■ REQUIRED ACTIONS
**a.** Take the article and repeat only what runs from "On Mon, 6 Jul" through "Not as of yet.".
**b.** Please continue the article.

■ EXTRACTED RECORDS
----
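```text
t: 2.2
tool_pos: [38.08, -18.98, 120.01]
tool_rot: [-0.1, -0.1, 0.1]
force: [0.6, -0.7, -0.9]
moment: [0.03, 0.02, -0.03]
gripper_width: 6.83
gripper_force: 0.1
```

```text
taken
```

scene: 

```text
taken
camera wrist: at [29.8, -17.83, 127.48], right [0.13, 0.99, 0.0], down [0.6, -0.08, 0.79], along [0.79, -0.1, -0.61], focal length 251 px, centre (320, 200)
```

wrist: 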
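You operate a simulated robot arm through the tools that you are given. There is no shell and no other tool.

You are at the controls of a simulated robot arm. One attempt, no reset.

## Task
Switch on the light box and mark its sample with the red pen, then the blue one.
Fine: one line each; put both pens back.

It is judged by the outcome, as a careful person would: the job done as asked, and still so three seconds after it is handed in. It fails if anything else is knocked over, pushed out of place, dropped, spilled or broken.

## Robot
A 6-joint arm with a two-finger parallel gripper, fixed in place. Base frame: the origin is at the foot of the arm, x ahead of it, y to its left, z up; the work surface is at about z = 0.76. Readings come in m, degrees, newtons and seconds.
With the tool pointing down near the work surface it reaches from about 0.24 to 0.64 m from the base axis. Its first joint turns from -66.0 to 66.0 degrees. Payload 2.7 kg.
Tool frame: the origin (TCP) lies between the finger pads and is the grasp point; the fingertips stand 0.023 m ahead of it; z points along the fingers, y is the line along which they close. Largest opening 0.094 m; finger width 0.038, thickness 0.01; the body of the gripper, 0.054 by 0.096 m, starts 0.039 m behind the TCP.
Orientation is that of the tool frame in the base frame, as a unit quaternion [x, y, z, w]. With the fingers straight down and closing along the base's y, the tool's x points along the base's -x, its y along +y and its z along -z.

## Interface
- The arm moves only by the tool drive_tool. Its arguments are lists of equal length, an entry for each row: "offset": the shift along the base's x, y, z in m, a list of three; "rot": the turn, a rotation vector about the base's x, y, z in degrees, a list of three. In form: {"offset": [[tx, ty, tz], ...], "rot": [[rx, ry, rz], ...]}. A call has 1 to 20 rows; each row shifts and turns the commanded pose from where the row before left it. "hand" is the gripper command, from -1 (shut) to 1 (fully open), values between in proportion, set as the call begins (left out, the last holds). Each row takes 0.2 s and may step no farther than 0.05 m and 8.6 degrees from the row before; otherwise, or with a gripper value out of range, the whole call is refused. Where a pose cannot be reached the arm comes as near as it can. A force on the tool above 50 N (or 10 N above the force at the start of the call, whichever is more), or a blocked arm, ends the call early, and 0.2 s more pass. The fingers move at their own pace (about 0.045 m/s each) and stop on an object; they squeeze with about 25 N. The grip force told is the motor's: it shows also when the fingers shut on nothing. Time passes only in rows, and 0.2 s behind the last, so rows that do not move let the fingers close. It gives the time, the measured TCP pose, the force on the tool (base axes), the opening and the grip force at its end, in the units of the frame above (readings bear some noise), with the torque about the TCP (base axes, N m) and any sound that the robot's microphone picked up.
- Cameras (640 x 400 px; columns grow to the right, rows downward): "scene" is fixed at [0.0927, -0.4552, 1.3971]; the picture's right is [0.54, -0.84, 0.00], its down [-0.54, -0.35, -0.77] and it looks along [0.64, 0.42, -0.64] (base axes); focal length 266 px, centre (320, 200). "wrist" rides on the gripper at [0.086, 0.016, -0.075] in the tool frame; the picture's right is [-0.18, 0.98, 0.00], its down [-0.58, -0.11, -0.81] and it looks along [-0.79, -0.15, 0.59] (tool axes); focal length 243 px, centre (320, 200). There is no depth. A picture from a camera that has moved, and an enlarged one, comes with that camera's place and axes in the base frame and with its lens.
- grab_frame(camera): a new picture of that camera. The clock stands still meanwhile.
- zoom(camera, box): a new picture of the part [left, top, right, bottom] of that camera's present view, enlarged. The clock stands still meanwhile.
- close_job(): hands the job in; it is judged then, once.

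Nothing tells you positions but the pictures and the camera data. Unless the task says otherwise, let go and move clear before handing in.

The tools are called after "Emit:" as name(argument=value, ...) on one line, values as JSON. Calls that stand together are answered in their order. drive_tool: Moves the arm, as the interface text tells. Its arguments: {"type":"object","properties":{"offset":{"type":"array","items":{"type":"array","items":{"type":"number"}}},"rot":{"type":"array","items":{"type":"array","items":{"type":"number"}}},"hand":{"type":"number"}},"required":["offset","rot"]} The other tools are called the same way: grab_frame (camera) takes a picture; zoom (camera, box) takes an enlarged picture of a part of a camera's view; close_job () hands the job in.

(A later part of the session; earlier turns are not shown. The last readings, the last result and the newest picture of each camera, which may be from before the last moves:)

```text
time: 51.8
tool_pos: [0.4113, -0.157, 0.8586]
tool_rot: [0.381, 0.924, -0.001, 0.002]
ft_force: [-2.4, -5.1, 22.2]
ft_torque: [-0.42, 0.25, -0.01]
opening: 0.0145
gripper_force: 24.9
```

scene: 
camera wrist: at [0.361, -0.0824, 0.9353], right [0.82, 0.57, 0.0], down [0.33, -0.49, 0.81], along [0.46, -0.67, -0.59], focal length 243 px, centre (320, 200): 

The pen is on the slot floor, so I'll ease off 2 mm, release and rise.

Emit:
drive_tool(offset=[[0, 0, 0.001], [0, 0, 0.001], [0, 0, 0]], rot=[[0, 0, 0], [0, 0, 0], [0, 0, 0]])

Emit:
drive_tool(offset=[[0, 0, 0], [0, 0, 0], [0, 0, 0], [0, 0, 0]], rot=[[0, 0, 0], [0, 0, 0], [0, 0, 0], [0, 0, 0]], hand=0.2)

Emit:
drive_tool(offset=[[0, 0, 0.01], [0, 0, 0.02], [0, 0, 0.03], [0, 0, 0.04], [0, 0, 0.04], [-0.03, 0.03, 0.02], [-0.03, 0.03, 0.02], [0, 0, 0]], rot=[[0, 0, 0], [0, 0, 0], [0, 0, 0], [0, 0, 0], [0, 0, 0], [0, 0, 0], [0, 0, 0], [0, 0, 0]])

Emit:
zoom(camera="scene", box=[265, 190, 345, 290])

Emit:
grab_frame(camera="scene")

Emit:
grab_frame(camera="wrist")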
----
■ ARTICLE
On Mon, 6 Jul 2015 10:56:50 -0300
Arnaldo Carvalho de Melo <[email protected]> wrote:

> Em Mon, Jul 06, 2015 at 04:17:31AM +0000, Wang Nan escreveu:
> > This patch allows passing perf's own PID to '--filter' by using
> > '@PERFPID'. This should be useful when system-widely capturing
> > tracepoints events.
> 
> Steven, does filters have any special meaning for @?

Not as of yet.


>  
> > Before this patch, when doing something like:
> > 
> >  # perf record -a -e syscalls:sys_enter_write <cmd>
> > 
> > One could easily get result like this:
> > 
> >  # /tmp/perf report --stdio
> >  ...
> >  # Overhead  Command  Shared Object       Symbol
> >  # ........  .......  ..................  ....................
----
■ TASK-BY-TASK ANSWERS
**a.**
On Mon, 6 Jul 2015 10:56:50 -0300
Arnaldo Carvalho de Melo <[email protected]> wrote:

> Em Mon, Jul 06, 2015 at 04:17:31AM +0000, Wang Nan escreveu:
> > This patch allows passing perf's own PID to '--filter' by using
> > '@PERFPID'. This should be useful when system-widely capturing
> > tracepoints events.
> 
> Steven, does filters have any special meaning for @?

Not as of yet.

**b.**
> >  #
> >      99.99%  perf     libpthread-2.18.so  [.] __write_nocancel
> >      0.01%   ls       libc-2.18.so        [.] write
> >      0.01%   sshd     libc-2.18.so        [.] write
> >      ...
> > 
> > Where most events are generated by perf itself.
> > 
> > A shell trick can be done to filter perf itself out:
> > 
> >  # cat << EOF > ./tmp
> >  > #!/bin/sh
> >  > exec perf record -e ... --filter="common_pid != \$\$" -a sleep 10
> >  > EOF
> >  # chmod a+x ./tmp
> >  # ./tmp
> > 
> > However, doing so is user unfriendly.
> > 
> > This patch introduces '@PERFPID' placeholder to '--filter' options. Now
> > user is allowed to the above work with:
> > 
> >   # perf record -e ... --filter="common_pid != @PERFPID' sleep 10

What about using '$' instead. That is more common to shell scripts of
being a variable.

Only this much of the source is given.